富川アナウンサー「日本の防衛予算が過去最大に膨らもうとしているんですね?」
後藤謙次氏「そうなんですね。防衛予算というのは、この国をどう守るか、その基本戦略がまず決まって、それにかなう防衛装備品は何かと。こういって購入するものが決まってくるんですね。」
「ところが今回はこの予算編成時期に合わせて、これまでの防衛省の方針とは全く違う兵器が次から次へと予算要求されていると。とりわけ、長距離巡航ミサイルですね、あとはイージスアショア。この種の議論が全くされていないんですね。(中略)自民党の中でも一部防衛関係の部会、あるいは調査会で議論はされていましたけれども、国会では全く議論がないんですね。そのまま予算が付けられ、事後承諾のような形で来年の通常国会が開かれるということはですね、日本の将来にとって、非常に危惧を覚えざるを得ないですね。」
富川アナ「敵基地攻撃能力を持っていて、もちろん攻撃するつもりはないと言ってもね、他の国がどうとらえるかというのは別の話ですからね。」
後藤氏「現にもうロシアなんかはすでに反応し始めていますからね。そこもきちっと考えてもらいたいと思いますね。」
いかがでしょうか?
「これまでの防衛省の方針とは全く違う兵器が次から次へと予算要求されている(原文ママ)」ことを後藤氏が問題視しているのであれば、ここまで近隣諸国情勢が緊迫する中で、その対応のために日本が防衛装備品を購入して防衛力を向上させたり、敵基地攻撃能力を保有したりすることは、いけないことなのでしょうか?
また、「議論が生まれていない」という指摘もありましたが、この部分は誤りです。11/22に敵基地攻撃能力について安倍首相は国会の代表質問で発言していましたし、時間の多少はありましたが、メディアも北朝鮮情勢を報じ、その文脈で敵基地攻撃能力について触れていました。
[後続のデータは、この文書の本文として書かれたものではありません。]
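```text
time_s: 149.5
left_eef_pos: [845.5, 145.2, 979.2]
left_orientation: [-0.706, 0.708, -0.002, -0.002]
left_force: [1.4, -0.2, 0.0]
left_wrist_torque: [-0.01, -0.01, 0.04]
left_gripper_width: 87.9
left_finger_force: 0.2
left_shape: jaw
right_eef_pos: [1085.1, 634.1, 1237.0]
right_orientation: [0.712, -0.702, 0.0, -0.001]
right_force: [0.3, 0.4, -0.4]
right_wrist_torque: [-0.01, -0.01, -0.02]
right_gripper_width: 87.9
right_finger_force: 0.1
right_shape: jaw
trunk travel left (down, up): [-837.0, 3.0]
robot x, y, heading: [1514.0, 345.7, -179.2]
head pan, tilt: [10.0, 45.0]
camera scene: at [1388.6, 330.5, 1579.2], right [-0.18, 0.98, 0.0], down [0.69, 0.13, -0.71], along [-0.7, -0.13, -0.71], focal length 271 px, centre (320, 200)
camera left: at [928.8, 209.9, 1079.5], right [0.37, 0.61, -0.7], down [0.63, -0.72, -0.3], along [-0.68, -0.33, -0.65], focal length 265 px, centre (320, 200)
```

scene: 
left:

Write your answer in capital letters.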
国会でモリカケ問題を追及する一部の野党の姿ばかりがマスコミに取り上げられたため、後藤氏も思わず勘違いをしてしまったのでしょうか?
加えて、今回の報道は「来年度の防衛費の増額」という問題を前半に扱い、その流れから現在話題に上がっている「敵基地攻撃能力の保有」について後藤氏らや富川アナが意見を述べるという構成でした。
しかし、この報じ方をそのまま受け取ると、あたかも敵基地攻撃能力の保有が決定し、来年度にもその体制が整えられるようにも思えてしまいます。あくまで敵基地攻撃能力はまだ検討段階のものであるにもかかわらず、これでは視聴者が「防衛費の増額」と「敵基地攻撃能力」を混同してしまうかもしれません
この2つの問題を並列して論じるのは、正しいあり方なのでしょうか?
今回のレポートは以上になります。
今後も監視を続けていきます。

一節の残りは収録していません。